Raw data:
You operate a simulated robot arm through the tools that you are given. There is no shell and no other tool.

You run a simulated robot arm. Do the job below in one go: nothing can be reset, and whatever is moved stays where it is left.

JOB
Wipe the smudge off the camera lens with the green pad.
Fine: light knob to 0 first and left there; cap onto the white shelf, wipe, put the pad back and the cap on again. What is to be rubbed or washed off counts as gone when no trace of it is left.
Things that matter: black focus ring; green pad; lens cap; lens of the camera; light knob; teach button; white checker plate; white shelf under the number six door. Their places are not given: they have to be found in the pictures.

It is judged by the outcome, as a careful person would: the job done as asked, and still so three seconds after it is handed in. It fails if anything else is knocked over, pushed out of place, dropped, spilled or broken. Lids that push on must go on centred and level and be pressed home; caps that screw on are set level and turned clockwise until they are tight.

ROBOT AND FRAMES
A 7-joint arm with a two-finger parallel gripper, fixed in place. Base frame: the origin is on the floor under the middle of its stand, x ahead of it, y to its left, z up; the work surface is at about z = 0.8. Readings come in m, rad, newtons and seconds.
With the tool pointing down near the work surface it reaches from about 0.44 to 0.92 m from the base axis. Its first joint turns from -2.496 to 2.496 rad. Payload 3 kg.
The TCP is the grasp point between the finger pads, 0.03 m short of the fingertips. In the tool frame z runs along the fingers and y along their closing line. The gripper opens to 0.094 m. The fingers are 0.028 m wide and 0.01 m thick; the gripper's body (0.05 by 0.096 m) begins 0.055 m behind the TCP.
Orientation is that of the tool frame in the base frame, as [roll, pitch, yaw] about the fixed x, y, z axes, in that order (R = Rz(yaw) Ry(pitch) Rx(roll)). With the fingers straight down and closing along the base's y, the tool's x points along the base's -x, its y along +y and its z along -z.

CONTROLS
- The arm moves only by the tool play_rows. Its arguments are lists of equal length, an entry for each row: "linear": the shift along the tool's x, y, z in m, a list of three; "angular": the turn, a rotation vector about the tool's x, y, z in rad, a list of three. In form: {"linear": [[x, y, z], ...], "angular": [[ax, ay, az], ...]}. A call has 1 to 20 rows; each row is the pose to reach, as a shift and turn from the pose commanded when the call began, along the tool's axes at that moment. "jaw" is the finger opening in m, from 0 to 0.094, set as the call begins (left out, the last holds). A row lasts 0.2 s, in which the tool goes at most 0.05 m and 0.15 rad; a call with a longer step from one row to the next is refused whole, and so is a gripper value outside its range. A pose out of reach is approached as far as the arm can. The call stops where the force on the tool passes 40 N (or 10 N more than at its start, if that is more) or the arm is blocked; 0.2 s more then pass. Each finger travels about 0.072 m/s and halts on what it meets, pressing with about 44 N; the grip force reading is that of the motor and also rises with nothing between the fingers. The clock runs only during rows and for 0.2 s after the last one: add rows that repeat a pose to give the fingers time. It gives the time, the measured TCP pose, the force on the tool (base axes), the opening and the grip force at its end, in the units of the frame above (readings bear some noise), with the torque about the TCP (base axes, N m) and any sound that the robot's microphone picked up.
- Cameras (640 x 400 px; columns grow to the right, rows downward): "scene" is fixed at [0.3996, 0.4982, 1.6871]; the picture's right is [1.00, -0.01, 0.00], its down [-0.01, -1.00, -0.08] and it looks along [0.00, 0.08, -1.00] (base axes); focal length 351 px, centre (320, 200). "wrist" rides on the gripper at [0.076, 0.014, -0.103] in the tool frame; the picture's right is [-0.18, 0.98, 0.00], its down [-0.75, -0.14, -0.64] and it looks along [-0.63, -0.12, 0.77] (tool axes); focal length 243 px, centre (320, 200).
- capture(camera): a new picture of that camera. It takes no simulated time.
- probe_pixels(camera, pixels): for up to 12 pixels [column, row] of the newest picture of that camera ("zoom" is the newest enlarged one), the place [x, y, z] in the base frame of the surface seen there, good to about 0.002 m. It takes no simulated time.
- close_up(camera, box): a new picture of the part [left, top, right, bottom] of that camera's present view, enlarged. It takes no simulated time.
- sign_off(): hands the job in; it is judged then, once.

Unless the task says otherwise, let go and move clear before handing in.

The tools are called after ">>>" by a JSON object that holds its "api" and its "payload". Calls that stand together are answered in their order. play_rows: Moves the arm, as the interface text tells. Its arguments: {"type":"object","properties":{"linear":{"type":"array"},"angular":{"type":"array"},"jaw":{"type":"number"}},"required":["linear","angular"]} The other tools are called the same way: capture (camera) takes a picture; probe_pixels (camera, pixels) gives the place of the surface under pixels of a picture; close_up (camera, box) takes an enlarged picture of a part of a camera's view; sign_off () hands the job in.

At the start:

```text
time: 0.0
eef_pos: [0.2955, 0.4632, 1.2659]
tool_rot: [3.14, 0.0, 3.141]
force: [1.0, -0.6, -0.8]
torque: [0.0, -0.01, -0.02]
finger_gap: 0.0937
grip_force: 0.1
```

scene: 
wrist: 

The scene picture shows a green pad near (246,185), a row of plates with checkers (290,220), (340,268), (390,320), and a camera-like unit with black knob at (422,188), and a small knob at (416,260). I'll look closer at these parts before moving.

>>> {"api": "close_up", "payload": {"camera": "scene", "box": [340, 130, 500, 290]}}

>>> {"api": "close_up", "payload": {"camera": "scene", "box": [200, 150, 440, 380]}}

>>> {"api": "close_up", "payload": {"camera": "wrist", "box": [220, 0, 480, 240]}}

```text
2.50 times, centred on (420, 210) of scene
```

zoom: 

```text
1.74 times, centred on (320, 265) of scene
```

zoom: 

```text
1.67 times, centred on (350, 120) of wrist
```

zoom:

Exercise directions: Say how many lines contain "lens", and give nothing but that number.

Answer to this problem: 2